Imagine an empty jar or vase alongside containers of different colors of sand, which members of your organization would figuratively pour into the larger, empty vessel, creating a newly designed “sandscape.”

As workplace cultures combine, a beautiful image emerges. Each person, or each organization, adds pieces of themselves and existing workplace culture into the design of the combined organization. An organizational masterpiece can unfold if leaders provide the right direction and support. 


As workplace cultures come together, after mergers, acquisitions, integrations or any number of other changes, leaders must be purposeful and intentional to provide the space and time to evaluate the past and have open dialogues for the future. This includes acknowledgement of existing company culture and the vision for the new, blended organization.


Leaders should also ensure, as the empty jar is figuratively filled with sand, that everyone has a voice in the new design and the container is not overfilled with one type of sand, such as the purchasing organization or a team or team member having celebrated great success prior to the acquisition. 

The contribution to the blended organizational culture can allow team members to feel engaged, connected, and included and lead to a strong sense of belonging. Both formally and informally, organizational leaders should:


  • Encourage visible, open engagement from employees from each company,

  • Take time to address fears and perspectives about what the changed organization will look like,

  • Evaluate the state of engagement and morale throughout the process,

  • Listen to employees from all companies,

  • Find common beliefs and values,

  • Invite all team members to be co-creators, not passive recipients, of the new, combined workplace culture,

  • Keep the workplace vision front and center at meetings and gatherings,

  • Communicate the integration status and shared values and goals,

  • Remind team members about their contributions to the new, combined organization, and

  • Celebrate successes, big and small, along the way.

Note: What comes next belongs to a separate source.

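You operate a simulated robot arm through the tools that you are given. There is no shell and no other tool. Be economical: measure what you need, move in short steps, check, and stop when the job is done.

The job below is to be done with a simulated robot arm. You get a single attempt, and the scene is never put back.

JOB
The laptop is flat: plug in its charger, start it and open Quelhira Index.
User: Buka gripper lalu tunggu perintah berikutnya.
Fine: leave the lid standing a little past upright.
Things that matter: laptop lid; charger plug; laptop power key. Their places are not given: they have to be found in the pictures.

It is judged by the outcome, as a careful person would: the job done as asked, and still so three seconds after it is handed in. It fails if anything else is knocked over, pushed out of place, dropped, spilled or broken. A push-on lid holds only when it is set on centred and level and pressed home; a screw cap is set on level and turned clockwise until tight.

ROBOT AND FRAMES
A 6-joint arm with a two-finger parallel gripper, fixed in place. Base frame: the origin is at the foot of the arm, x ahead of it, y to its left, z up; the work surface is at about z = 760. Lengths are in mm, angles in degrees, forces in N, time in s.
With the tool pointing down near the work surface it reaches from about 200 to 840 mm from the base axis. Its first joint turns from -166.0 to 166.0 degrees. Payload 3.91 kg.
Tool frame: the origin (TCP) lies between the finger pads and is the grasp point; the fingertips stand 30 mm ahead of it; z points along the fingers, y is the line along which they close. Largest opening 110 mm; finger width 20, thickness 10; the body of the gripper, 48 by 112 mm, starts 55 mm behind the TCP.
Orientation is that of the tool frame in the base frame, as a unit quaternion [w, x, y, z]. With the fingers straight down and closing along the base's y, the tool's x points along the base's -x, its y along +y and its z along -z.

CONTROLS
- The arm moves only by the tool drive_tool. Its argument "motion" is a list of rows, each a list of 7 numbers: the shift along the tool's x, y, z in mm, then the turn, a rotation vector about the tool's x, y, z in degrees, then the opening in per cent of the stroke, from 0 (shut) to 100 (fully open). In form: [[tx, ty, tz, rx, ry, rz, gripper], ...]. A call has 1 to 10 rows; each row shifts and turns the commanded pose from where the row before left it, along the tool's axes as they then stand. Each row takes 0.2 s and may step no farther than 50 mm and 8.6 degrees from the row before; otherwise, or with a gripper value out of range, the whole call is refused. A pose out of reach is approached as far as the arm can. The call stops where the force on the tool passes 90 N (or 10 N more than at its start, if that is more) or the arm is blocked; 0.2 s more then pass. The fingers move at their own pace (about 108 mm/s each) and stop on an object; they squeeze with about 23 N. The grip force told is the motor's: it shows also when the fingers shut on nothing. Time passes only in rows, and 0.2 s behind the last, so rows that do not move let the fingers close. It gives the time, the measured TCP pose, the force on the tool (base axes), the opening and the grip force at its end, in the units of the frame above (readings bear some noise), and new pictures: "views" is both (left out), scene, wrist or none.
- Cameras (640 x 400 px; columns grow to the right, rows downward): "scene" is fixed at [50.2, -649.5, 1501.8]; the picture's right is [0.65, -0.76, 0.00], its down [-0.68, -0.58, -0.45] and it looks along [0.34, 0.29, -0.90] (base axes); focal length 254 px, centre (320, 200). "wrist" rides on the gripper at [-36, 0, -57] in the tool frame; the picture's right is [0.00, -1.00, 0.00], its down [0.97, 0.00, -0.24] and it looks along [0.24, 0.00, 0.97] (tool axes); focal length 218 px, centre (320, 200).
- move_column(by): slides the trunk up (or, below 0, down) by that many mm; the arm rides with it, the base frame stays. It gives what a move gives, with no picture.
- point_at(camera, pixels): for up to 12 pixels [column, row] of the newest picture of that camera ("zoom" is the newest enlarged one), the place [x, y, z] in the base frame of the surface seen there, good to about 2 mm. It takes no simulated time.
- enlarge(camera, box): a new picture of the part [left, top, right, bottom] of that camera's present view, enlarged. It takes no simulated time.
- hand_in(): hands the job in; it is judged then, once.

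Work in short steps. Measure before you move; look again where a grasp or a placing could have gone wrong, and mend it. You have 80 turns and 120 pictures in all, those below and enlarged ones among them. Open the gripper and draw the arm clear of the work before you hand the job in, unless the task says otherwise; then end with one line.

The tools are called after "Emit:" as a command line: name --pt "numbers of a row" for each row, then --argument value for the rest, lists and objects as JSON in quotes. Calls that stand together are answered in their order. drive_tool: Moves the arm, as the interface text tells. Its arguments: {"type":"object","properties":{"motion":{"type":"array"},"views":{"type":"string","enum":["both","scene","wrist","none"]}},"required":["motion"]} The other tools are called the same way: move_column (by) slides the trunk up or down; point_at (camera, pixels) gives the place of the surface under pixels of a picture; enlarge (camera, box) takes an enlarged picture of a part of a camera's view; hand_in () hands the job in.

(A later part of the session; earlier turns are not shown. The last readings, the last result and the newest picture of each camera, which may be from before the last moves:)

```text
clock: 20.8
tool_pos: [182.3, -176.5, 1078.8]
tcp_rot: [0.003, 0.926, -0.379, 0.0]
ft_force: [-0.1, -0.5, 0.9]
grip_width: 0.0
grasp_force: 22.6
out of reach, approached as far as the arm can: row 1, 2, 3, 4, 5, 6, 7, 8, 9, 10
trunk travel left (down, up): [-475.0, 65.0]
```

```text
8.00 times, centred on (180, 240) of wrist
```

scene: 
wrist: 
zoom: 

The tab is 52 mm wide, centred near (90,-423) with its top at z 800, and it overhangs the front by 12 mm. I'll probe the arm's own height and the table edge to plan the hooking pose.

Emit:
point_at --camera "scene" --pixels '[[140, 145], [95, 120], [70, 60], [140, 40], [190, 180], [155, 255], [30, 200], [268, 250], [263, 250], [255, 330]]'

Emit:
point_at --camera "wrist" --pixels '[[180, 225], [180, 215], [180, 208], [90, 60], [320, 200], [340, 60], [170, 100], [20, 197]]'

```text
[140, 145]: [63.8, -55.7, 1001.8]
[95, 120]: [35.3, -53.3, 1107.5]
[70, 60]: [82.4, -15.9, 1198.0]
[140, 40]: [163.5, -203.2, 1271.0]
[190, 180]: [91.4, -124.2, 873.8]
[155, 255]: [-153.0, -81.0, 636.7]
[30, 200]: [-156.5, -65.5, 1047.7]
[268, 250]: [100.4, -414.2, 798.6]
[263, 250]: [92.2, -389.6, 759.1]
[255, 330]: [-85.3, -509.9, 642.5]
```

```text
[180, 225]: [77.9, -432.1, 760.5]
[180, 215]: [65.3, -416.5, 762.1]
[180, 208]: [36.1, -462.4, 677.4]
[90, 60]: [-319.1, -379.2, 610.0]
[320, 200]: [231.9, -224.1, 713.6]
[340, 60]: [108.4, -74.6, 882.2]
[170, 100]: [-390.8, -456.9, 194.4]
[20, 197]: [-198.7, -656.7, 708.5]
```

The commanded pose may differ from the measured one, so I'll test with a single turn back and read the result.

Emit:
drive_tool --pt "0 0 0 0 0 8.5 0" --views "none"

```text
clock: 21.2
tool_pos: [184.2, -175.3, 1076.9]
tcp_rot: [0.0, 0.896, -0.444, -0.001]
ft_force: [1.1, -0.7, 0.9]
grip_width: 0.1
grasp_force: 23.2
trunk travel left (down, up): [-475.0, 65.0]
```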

Ultimately, the vision of a blended organization, celebrating the strength of each contributing person and group, analogous to combined sands in a vase, should be mentioned regularly and not placed on a shelf or hidden from view.

During transitions, leaders often talk about the need for collaboration and connection early in the process, only to be long-forgotten words, not actions. The successful integration of workplace cultures can only happen through intentional and purposeful leadership to make the combined organizational masterpiece possible.